↓↓↓

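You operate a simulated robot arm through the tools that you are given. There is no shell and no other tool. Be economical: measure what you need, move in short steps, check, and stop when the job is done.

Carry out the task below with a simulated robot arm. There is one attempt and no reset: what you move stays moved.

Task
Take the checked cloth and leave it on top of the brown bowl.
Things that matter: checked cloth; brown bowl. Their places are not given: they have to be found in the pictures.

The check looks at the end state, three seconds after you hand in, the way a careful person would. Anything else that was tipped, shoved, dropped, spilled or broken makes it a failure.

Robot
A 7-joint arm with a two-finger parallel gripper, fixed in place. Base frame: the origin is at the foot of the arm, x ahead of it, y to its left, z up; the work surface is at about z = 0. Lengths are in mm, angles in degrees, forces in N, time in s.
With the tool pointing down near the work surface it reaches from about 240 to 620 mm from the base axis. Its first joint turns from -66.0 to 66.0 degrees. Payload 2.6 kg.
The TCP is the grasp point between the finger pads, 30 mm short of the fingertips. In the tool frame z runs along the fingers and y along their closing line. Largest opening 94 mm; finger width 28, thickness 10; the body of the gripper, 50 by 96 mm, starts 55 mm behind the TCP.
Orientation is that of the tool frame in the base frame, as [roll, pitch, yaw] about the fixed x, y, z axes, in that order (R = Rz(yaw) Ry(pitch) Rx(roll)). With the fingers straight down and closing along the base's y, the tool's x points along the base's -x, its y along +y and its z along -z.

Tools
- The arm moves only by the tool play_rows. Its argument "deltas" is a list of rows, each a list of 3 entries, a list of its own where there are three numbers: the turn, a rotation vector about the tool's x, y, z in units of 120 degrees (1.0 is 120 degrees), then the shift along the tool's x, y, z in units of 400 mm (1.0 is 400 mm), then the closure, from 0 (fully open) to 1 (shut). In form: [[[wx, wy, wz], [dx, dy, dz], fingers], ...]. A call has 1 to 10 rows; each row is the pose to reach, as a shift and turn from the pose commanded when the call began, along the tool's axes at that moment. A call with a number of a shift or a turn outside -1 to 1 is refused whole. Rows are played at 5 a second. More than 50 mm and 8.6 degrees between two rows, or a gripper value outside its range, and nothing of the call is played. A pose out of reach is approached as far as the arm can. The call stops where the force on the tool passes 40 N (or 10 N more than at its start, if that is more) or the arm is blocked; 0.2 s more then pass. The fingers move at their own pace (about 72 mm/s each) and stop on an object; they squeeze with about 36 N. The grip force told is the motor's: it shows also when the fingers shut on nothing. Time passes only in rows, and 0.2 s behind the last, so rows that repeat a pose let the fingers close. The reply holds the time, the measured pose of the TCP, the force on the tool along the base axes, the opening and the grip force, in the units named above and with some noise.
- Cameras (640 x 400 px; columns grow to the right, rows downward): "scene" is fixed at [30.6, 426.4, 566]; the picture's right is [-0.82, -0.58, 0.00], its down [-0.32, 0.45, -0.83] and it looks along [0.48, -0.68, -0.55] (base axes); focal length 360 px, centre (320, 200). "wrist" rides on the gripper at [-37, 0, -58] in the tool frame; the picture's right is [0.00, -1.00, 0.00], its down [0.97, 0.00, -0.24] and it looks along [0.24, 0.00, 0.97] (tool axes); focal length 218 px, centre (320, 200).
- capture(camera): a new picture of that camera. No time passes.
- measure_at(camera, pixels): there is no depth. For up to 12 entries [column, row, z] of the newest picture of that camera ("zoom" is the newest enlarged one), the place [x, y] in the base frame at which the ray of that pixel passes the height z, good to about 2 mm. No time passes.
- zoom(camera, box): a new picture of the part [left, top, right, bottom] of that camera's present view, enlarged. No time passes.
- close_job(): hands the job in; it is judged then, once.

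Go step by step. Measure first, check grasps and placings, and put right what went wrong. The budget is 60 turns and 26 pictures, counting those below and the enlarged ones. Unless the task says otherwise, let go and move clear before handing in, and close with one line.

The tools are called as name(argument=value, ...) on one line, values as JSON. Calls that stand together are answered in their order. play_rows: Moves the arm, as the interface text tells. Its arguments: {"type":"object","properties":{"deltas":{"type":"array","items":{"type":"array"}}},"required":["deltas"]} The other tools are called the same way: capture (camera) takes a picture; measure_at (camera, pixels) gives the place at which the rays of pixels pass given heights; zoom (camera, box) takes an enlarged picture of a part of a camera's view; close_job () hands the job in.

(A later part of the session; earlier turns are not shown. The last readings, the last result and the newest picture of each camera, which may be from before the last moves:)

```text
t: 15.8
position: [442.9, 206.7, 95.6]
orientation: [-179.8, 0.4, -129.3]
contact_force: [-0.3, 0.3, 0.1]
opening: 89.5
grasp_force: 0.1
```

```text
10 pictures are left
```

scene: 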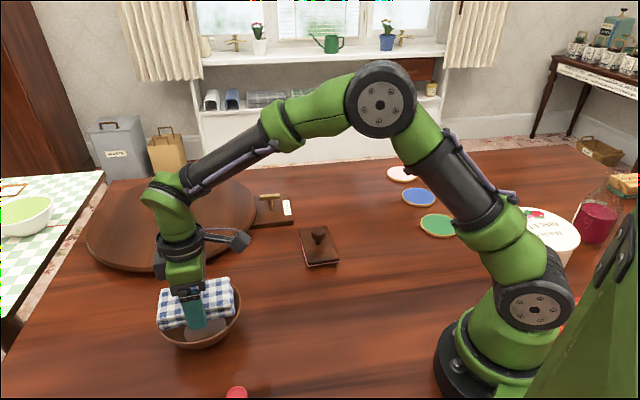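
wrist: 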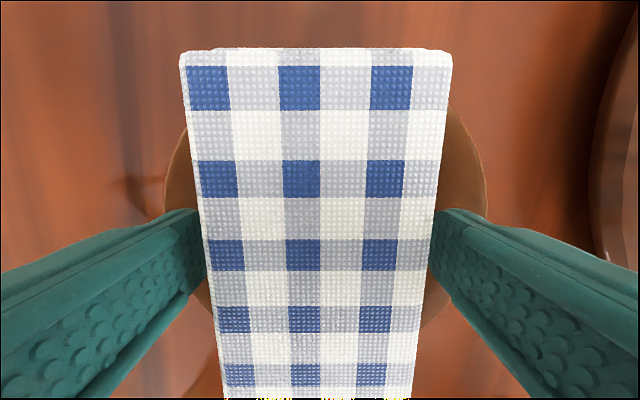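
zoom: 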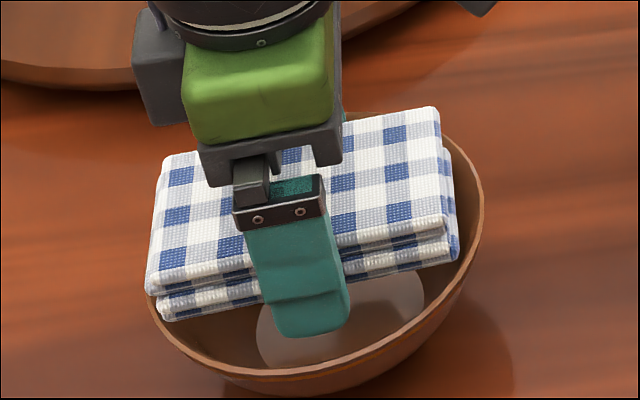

↑↑↑

▶ [REQUIRED WORK]: Start at the line with "Things that matter: checked", stop at the line with "With the tool", and return every line in that stretch exactly, those two included.

▶ [FINAL RESULT]:
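Things that matter: checked cloth; brown bowl. Their places are not given: they have to be found in the pictures.

The check looks at the end state, three seconds after you hand in, the way a careful person would. Anything else that was tipped, shoved, dropped, spilled or broken makes it a failure.

Robot
A 7-joint arm with a two-finger parallel gripper, fixed in place. Base frame: the origin is at the foot of the arm, x ahead of it, y to its left, z up; the work surface is at about z = 0. Lengths are in mm, angles in degrees, forces in N, time in s.
With the tool pointing down near the work surface it reaches from about 240 to 620 mm from the base axis. Its first joint turns from -66.0 to 66.0 degrees. Payload 2.6 kg.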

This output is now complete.